NTEU: Schedule F Threat Greater than Advertised

The threat of Schedule F was broader than previously known and could have swept up more federal employees, according to the National Treasury Employees Union (NTEU).

Schedule F was a Trump Administration effort to reclassify government employees into an at-will removal schedule, therefore making it easier to strip away their civil service protections. It was never fully enacted and was repealed by President Biden.

While the order purportedly targeted some 50,000 civil servants in policy positions, documents obtained by the NTEU via a Freedom of Information Act (FOIA) request show the Trump Administration’s Office of Management and Budget (OMB) Director Russell Vought was working to stretch the definition to cover most of the OMB workforce, including office managers, human resource specialists, administrative assistants, cybersecurity specialists and others.
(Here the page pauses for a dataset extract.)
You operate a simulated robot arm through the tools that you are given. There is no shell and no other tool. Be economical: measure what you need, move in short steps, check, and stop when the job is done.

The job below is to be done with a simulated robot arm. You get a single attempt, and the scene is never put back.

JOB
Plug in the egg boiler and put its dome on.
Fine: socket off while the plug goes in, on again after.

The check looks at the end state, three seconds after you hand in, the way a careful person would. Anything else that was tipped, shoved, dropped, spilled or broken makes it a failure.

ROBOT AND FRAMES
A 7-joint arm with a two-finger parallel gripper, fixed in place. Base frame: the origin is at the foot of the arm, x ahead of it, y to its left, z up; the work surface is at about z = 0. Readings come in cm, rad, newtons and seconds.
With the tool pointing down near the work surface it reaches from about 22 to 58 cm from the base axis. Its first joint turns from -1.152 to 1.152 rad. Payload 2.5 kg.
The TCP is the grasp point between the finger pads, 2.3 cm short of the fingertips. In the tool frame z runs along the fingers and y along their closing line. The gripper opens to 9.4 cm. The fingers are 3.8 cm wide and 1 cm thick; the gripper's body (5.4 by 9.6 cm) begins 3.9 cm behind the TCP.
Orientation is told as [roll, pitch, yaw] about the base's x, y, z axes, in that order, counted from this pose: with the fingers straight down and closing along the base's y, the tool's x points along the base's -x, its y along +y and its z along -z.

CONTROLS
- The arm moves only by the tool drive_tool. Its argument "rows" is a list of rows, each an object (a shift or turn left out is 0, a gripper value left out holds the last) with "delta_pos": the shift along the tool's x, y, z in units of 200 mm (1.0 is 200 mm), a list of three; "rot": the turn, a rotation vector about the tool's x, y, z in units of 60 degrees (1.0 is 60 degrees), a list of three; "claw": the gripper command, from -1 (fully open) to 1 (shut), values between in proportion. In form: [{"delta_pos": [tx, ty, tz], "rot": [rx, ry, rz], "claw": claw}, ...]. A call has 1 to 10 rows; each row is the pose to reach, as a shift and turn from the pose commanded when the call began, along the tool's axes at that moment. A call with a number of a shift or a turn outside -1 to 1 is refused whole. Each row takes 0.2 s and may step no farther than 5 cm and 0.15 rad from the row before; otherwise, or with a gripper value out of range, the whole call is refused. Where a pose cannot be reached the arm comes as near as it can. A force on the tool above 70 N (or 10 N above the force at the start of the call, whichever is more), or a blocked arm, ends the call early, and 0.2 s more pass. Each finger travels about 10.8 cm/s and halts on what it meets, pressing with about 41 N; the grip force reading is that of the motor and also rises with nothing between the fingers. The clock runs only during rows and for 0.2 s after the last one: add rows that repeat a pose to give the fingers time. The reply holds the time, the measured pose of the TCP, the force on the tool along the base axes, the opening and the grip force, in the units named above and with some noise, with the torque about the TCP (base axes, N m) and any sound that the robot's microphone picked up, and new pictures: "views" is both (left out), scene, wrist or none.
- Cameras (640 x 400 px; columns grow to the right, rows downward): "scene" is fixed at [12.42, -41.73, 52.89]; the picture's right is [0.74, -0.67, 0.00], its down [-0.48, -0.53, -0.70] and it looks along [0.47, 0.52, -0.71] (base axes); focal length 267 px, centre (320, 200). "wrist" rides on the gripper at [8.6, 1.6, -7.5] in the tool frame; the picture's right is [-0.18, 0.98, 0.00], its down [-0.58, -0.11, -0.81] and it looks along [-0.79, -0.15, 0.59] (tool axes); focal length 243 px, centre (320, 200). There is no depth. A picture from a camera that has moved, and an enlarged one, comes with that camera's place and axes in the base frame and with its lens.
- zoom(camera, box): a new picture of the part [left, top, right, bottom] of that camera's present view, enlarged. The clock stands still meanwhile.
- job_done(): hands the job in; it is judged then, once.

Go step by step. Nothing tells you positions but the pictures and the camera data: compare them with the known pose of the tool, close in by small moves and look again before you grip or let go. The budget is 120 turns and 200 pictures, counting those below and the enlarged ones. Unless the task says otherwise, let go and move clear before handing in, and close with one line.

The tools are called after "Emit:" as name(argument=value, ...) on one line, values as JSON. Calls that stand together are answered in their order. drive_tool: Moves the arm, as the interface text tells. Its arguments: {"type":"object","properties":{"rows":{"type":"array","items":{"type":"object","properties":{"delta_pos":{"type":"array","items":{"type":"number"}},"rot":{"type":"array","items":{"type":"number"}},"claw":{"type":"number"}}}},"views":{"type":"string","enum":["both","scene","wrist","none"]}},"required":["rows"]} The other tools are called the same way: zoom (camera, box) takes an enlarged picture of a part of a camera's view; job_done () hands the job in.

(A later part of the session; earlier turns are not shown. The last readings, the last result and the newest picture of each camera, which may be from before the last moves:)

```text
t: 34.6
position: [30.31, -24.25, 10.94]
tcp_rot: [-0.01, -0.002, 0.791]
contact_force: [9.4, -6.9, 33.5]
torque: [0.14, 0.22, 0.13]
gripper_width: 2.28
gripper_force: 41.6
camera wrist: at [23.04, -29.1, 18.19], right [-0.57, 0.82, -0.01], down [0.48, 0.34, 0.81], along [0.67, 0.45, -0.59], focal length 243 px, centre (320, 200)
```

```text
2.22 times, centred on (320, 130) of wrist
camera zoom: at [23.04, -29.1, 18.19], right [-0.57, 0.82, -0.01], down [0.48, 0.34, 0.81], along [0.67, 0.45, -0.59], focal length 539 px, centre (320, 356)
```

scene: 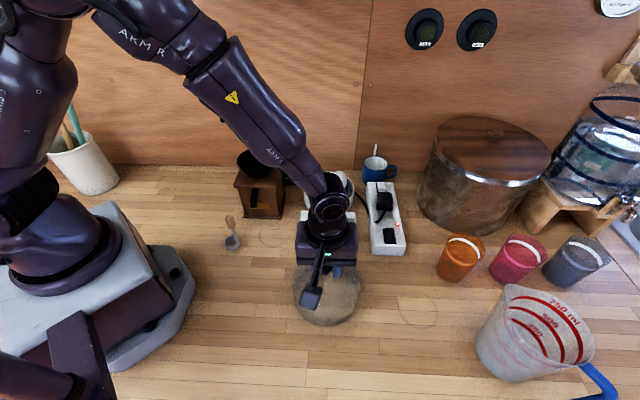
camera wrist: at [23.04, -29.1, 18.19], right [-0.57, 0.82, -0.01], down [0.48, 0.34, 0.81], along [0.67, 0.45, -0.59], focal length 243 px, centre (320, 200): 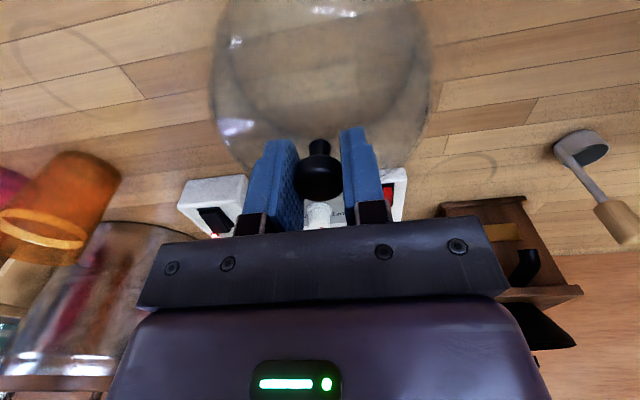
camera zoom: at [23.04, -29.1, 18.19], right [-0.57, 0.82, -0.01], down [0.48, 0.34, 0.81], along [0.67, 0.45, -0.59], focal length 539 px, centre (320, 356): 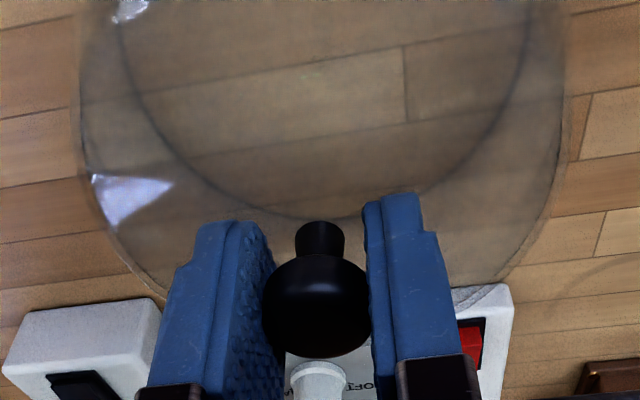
OMB listed multiple reasons for including such employees, such as working on high-visibility correspondence and having access to top secret materials.

“Looking at the OMB list, they stretched the definition of confidential or policy positions to the point of absurdity under these broad definitions,” said NTEU national president Doreen Greenwald. “Under these broad definitions tens of thousands of frontline federal employees in every single agency potentially would be swept up, many of them GS-12 and below.”

Calls for Action

Democrats are pushing to codify civil service protections into law, with the looming possibility of Schedule F being resurrected in the next Republican Administration.

The Office of Personnel Management (OPM) also published a draft rule to clarify and reinforce merit system principles and other worker protections for career, non-political feds.

Greenwald says the documents are a “wake-up call for those who think Schedule F isn’t that big of a deal or wouldn’t cause much damage.”

Former President Donald Trump pledged to reinstate Schedule F should he win the White House again.